Churches that want to assist with the downtown congregation, as a “supporting church” that would help meet needs “through sending missions teams or helping with funding to enable the church to meet weekly in January,” are encouraged to contact the planter at firstname.lastname@example.org.
More than 400 of the world’s 3,000 unengaged, unreached people groups live in Los Angeles, Davidson said. “And a lot of them are from places too dangerous to work in, and now they’re among us. They have never heard the gospel in their language. The mission field is right in front of us.”
The Brooks spreads word of its presence with pop-up events in which they partner with other groups, such as a couple last Chinese New Year who tell of their immigrant grandparents through an event called “Finding Cleveland.” The Brooks distributed New Year gifts and invite cards there. This summer they gave out Gatorade and invite cards at a park frequented by homeless people.
“The Bible says,” Davidson recounted, “as Jesus proclaimed the good news, He also went about doing good. We want to follow His model: Good News, good works!”
All people are welcomed at The Brooks, the planter said.
“One of the challenges with the homeless is that they have everything they own with them,” he observed. “When a homeless man was given an invite, his first question was, ‘Can I bring my things in with me?’ We welcomed him along with all of his belongings.”

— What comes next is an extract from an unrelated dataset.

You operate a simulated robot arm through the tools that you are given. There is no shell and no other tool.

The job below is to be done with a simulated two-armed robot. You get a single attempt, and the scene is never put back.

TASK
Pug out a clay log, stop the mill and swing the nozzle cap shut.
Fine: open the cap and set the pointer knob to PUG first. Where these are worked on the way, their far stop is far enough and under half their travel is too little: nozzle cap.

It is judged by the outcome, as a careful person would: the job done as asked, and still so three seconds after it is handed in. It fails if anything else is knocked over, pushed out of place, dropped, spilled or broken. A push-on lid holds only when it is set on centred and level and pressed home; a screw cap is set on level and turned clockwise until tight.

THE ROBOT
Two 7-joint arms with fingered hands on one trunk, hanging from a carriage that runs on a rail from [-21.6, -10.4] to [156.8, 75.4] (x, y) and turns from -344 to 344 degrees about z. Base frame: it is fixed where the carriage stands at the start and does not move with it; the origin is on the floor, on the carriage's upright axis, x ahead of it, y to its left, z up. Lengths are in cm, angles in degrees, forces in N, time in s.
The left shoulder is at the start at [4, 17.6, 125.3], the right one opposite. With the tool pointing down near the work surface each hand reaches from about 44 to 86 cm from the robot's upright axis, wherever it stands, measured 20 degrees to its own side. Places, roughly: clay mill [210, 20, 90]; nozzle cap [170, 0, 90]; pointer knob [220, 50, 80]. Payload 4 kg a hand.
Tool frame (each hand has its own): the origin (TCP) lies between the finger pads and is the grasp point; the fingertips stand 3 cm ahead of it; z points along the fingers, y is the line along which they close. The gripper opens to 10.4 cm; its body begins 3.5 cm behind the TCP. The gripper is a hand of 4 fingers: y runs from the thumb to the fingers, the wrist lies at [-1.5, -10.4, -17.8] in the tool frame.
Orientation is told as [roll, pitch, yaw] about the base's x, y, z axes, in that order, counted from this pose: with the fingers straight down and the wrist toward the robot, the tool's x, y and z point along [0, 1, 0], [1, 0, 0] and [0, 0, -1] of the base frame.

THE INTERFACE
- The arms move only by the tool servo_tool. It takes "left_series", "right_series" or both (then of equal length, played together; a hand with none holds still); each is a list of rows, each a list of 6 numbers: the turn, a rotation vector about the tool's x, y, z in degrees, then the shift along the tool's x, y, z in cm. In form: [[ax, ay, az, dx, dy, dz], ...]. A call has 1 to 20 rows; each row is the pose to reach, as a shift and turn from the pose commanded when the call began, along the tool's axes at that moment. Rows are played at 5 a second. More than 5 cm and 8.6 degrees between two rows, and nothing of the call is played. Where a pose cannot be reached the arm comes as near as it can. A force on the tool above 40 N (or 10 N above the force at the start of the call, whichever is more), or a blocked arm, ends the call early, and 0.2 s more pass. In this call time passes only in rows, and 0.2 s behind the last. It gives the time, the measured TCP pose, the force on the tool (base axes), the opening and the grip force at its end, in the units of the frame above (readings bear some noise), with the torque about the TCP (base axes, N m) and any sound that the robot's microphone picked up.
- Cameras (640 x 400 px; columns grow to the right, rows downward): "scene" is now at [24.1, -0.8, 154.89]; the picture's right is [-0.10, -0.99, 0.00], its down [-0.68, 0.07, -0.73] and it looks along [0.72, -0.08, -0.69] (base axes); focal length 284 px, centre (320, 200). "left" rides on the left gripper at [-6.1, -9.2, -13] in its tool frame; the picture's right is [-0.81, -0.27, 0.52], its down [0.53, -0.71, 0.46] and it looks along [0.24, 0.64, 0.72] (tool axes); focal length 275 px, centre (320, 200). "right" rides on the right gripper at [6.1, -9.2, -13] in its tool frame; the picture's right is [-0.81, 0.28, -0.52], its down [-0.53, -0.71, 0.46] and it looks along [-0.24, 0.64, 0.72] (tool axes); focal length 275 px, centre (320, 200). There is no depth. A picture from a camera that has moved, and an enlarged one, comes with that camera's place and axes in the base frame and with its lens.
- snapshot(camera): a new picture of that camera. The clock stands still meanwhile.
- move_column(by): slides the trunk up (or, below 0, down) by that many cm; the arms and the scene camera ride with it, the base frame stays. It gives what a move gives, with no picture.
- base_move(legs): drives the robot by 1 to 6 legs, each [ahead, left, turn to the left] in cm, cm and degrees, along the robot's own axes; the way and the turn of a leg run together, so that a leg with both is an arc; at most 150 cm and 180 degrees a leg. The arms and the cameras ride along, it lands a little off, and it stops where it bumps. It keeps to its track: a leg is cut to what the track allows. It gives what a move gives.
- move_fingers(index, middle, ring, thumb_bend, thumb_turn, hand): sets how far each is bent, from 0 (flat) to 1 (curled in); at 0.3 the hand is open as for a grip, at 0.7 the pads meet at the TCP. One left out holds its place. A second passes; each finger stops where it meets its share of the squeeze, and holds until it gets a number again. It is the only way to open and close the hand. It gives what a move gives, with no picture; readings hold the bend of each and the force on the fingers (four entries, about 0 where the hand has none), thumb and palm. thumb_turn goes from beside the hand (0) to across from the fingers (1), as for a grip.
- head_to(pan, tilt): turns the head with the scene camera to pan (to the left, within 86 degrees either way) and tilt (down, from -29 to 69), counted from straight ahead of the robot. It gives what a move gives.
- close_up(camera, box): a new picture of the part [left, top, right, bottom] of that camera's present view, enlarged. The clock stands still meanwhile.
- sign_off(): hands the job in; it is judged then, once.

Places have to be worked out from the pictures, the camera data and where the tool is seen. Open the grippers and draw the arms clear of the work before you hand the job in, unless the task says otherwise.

Davidson has an assistant, Min Lee, who is serving as a NAMB apprentice. Lee and his family helping at The Brooks enables Davidson to focus on his full-time catalyst ministry.
“I’m challenging churches to adopt a community, to plant a small group in it, a campus of their church or a stand-alone church,” Davidson said. “You’re never too old, you’re never too young, to do what Christ has called you to do.